## What to work on
Copy the document segment in full.

## Document segment
[START]
It is common for people to innocently (though incorrectly) use the phrase “immaculate conception” to refer to the virginal conception of Jesus (they are two different things). While not the same, a scholar used “immaculate conception” to refer to the virginal conception of Mary in some manuscripts of the Protoevangelium of James:
ii. Immaculate Conception
Another aspect of Mary’s
birth gave rise to the doctrine known as the Immaculate Conception. This may be
seen most vividly in PJ. The angel
tells Anna she will conceive but at
4.4 when an angel speaks to the long-absent Joachim he tells him that his wife is already pregnant, implying a
miraculous conception. At 4.9 too the perfect tense (indicating a present
reality) is found, although some manuscripts, conscious of the difficulty, both
here and at 4.4 have substituted a future tense. Defenders of the future tense,
improbably, read Joachim’s ‘resting’ at home after his return as a euphemism
that is intended to say that that is when the conception occurred. However, the
perfect tense is probably to be preferred in both verses and may be used to
support the teaching that Anna’s conception of Mary was indeed without macula. That Anna conceived without
sexual intercourse is implied when Joachim sees in the priest’s frontlet that
he has not sinned (PJ 5.1). (J. K.
[END]
## Given data
[START]
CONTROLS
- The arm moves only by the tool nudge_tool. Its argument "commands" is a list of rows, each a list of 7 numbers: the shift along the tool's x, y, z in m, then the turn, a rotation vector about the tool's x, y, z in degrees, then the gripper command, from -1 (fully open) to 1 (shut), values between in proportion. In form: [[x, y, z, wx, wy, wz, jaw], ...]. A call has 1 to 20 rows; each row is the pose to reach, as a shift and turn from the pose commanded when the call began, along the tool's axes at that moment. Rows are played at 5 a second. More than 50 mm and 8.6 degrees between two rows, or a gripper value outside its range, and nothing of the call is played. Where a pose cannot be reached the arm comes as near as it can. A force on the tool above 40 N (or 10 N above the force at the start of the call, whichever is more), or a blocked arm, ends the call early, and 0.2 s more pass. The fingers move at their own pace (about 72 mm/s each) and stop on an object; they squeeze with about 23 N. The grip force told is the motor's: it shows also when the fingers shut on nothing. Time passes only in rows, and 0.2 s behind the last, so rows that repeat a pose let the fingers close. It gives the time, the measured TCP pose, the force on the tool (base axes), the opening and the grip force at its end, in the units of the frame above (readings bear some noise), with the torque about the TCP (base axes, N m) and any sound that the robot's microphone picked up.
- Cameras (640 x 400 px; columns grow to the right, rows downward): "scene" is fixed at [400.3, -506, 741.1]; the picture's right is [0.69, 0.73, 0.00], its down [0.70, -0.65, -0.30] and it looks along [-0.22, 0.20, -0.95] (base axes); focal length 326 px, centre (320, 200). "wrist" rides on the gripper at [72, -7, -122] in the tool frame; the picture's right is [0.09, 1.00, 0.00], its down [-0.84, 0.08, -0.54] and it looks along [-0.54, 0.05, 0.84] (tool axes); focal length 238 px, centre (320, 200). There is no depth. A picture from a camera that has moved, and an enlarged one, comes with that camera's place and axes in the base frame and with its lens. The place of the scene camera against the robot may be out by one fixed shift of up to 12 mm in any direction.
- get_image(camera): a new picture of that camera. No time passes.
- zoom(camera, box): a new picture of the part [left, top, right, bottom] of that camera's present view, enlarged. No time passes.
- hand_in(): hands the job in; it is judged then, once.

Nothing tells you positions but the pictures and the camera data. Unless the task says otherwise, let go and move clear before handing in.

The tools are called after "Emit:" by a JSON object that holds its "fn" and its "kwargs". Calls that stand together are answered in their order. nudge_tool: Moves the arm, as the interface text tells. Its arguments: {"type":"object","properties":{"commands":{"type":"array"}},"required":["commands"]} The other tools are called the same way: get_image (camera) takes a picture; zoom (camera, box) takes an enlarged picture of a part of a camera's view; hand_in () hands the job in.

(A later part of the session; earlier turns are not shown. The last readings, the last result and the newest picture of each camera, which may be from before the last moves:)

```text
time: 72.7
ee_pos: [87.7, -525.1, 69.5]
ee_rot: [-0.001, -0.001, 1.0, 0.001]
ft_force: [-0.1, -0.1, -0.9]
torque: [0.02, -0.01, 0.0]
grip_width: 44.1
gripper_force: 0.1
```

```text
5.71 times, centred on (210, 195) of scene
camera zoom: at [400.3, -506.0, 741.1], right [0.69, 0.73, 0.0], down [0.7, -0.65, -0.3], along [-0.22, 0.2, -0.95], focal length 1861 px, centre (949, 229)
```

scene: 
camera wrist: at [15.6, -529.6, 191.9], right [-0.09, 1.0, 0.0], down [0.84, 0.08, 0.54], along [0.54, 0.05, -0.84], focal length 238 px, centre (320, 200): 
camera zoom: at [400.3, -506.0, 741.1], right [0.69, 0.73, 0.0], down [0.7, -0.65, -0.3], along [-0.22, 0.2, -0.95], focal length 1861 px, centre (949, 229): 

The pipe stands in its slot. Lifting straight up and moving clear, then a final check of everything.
[END]
## Result for this task
It is common for people to innocently (though incorrectly) use the phrase “immaculate conception” to refer to the virginal conception of Jesus (they are two different things). While not the same, a scholar used “immaculate conception” to refer to the virginal conception of Mary in some manuscripts of the Protoevangelium of James:
ii. Immaculate Conception
Another aspect of Mary’s
birth gave rise to the doctrine known as the Immaculate Conception. This may be
seen most vividly in PJ. The angel
tells Anna she will conceive but at
4.4 when an angel speaks to the long-absent Joachim he tells him that his wife is already pregnant, implying a
miraculous conception. At 4.9 too the perfect tense (indicating a present
reality) is found, although some manuscripts, conscious of the difficulty, both
here and at 4.4 have substituted a future tense. Defenders of the future tense,
improbably, read Joachim’s ‘resting’ at home after his return as a euphemism
that is intended to say that that is when the conception occurred. However, the
perfect tense is probably to be preferred in both verses and may be used to
support the teaching that Anna’s conception of Mary was indeed without macula. That Anna conceived without
sexual intercourse is implied when Joachim sees in the priest’s frontlet that
he has not sinned (PJ 5.1). (J. K.